### What to do
Transcribe the listing exactly, leaving out every picture.

### Data lines
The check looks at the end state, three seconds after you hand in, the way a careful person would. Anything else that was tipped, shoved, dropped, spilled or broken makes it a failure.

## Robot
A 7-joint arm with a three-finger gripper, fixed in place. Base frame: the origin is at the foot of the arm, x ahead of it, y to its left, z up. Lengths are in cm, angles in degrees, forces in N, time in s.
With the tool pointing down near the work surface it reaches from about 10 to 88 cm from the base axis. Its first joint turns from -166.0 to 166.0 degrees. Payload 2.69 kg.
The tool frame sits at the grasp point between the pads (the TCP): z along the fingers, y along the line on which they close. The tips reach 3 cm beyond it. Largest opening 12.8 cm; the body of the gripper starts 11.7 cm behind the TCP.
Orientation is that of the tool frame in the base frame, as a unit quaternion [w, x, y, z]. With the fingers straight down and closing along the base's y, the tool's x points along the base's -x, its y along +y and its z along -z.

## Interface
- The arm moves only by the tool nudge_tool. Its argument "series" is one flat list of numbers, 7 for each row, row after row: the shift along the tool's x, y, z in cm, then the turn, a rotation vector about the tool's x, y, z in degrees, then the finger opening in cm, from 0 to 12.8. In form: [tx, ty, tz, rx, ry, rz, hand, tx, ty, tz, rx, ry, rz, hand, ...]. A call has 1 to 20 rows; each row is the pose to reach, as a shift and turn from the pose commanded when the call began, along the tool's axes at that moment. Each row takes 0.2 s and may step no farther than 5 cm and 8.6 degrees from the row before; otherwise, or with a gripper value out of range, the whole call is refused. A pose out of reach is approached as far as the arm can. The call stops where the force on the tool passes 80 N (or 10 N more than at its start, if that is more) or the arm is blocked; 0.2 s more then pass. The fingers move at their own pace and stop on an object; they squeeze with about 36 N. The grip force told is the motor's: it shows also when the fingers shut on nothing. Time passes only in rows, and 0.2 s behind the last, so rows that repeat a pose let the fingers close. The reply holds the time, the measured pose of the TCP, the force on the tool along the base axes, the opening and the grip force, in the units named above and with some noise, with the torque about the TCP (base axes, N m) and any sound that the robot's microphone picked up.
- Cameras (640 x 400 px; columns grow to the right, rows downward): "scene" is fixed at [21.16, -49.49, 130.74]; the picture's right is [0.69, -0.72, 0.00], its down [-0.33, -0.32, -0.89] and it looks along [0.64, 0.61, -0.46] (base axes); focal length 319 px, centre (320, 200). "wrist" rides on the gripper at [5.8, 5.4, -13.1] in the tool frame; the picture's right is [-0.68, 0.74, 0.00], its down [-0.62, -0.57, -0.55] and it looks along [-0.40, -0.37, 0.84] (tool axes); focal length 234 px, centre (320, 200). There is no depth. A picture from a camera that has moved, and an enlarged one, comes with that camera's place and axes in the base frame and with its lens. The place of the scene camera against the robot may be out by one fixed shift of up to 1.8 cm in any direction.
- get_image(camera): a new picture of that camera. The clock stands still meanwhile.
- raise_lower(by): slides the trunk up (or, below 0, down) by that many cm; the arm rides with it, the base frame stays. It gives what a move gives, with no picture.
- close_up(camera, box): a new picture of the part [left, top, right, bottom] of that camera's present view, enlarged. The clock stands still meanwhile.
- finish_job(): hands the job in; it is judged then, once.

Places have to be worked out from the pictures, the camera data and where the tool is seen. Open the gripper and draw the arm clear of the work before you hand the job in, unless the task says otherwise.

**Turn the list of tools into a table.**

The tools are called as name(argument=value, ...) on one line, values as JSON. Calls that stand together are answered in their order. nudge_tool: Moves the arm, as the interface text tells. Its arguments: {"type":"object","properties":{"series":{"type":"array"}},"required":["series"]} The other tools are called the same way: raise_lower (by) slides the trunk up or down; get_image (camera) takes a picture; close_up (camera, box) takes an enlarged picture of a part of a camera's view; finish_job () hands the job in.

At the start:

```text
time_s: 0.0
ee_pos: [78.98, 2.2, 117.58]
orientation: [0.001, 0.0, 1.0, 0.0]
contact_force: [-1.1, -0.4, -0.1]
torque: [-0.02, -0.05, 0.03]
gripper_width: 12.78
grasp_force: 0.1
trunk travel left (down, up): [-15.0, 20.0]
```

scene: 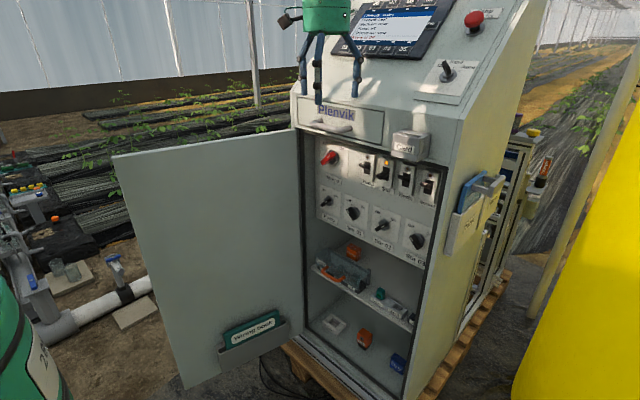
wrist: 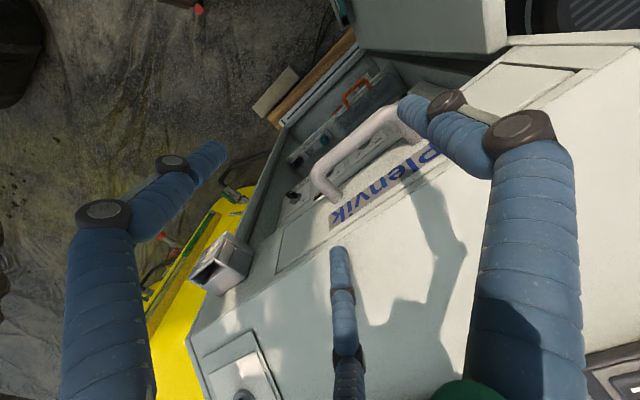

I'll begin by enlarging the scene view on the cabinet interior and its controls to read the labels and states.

### Final answer
The check looks at the end state, three seconds after you hand in, the way a careful person would. Anything else that was tipped, shoved, dropped, spilled or broken makes it a failure.

## Robot
A 7-joint arm with a three-finger gripper, fixed in place. Base frame: the origin is at the foot of the arm, x ahead of it, y to its left, z up. Lengths are in cm, angles in degrees, forces in N, time in s.
With the tool pointing down near the work surface it reaches from about 10 to 88 cm from the base axis. Its first joint turns from -166.0 to 166.0 degrees. Payload 2.69 kg.
The tool frame sits at the grasp point between the pads (the TCP): z along the fingers, y along the line on which they close. The tips reach 3 cm beyond it. Largest opening 12.8 cm; the body of the gripper starts 11.7 cm behind the TCP.
Orientation is that of the tool frame in the base frame, as a unit quaternion [w, x, y, z]. With the fingers straight down and closing along the base's y, the tool's x points along the base's -x, its y along +y and its z along -z.

## Interface
- The arm moves only by the tool nudge_tool. Its argument "series" is one flat list of numbers, 7 for each row, row after row: the shift along the tool's x, y, z in cm, then the turn, a rotation vector about the tool's x, y, z in degrees, then the finger opening in cm, from 0 to 12.8. In form: [tx, ty, tz, rx, ry, rz, hand, tx, ty, tz, rx, ry, rz, hand, ...]. A call has 1 to 20 rows; each row is the pose to reach, as a shift and turn from the pose commanded when the call began, along the tool's axes at that moment. Each row takes 0.2 s and may step no farther than 5 cm and 8.6 degrees from the row before; otherwise, or with a gripper value out of range, the whole call is refused. A pose out of reach is approached as far as the arm can. The call stops where the force on the tool passes 80 N (or 10 N more than at its start, if that is more) or the arm is blocked; 0.2 s more then pass. The fingers move at their own pace and stop on an object; they squeeze with about 36 N. The grip force told is the motor's: it shows also when the fingers shut on nothing. Time passes only in rows, and 0.2 s behind the last, so rows that repeat a pose let the fingers close. The reply holds the time, the measured pose of the TCP, the force on the tool along the base axes, the opening and the grip force, in the units named above and with some noise, with the torque about the TCP (base axes, N m) and any sound that the robot's microphone picked up.
- Cameras (640 x 400 px; columns grow to the right, rows downward): "scene" is fixed at [21.16, -49.49, 130.74]; the picture's right is [0.69, -0.72, 0.00], its down [-0.33, -0.32, -0.89] and it looks along [0.64, 0.61, -0.46] (base axes); focal length 319 px, centre (320, 200). "wrist" rides on the gripper at [5.8, 5.4, -13.1] in the tool frame; the picture's right is [-0.68, 0.74, 0.00], its down [-0.62, -0.57, -0.55] and it looks along [-0.40, -0.37, 0.84] (tool axes); focal length 234 px, centre (320, 200). There is no depth. A picture from a camera that has moved, and an enlarged one, comes with that camera's place and axes in the base frame and with its lens. The place of the scene camera against the robot may be out by one fixed shift of up to 1.8 cm in any direction.
- get_image(camera): a new picture of that camera. The clock stands still meanwhile.
- raise_lower(by): slides the trunk up (or, below 0, down) by that many cm; the arm rides with it, the base frame stays. It gives what a move gives, with no picture.
- close_up(camera, box): a new picture of the part [left, top, right, bottom] of that camera's present view, enlarged. The clock stands still meanwhile.
- finish_job(): hands the job in; it is judged then, once.

Places have to be worked out from the pictures, the camera data and where the tool is seen. Open the gripper and draw the arm clear of the work before you hand the job in, unless the task says otherwise.

**Turn the list of tools into a table.**

The tools are called as name(argument=value, ...) on one line, values as JSON. Calls that stand together are answered in their order. nudge_tool: Moves the arm, as the interface text tells. Its arguments: {"type":"object","properties":{"series":{"type":"array"}},"required":["series"]} The other tools are called the same way: raise_lower (by) slides the trunk up or down; get_image (camera) takes a picture; close_up (camera, box) takes an enlarged picture of a part of a camera's view; finish_job () hands the job in.

At the start:

```text
time_s: 0.0
ee_pos: [78.98, 2.2, 117.58]
orientation: [0.001, 0.0, 1.0, 0.0]
contact_force: [-1.1, -0.4, -0.1]
torque: [-0.02, -0.05, 0.03]
gripper_width: 12.78
grasp_force: 0.1
trunk travel left (down, up): [-15.0, 20.0]
```

scene: 
wrist: 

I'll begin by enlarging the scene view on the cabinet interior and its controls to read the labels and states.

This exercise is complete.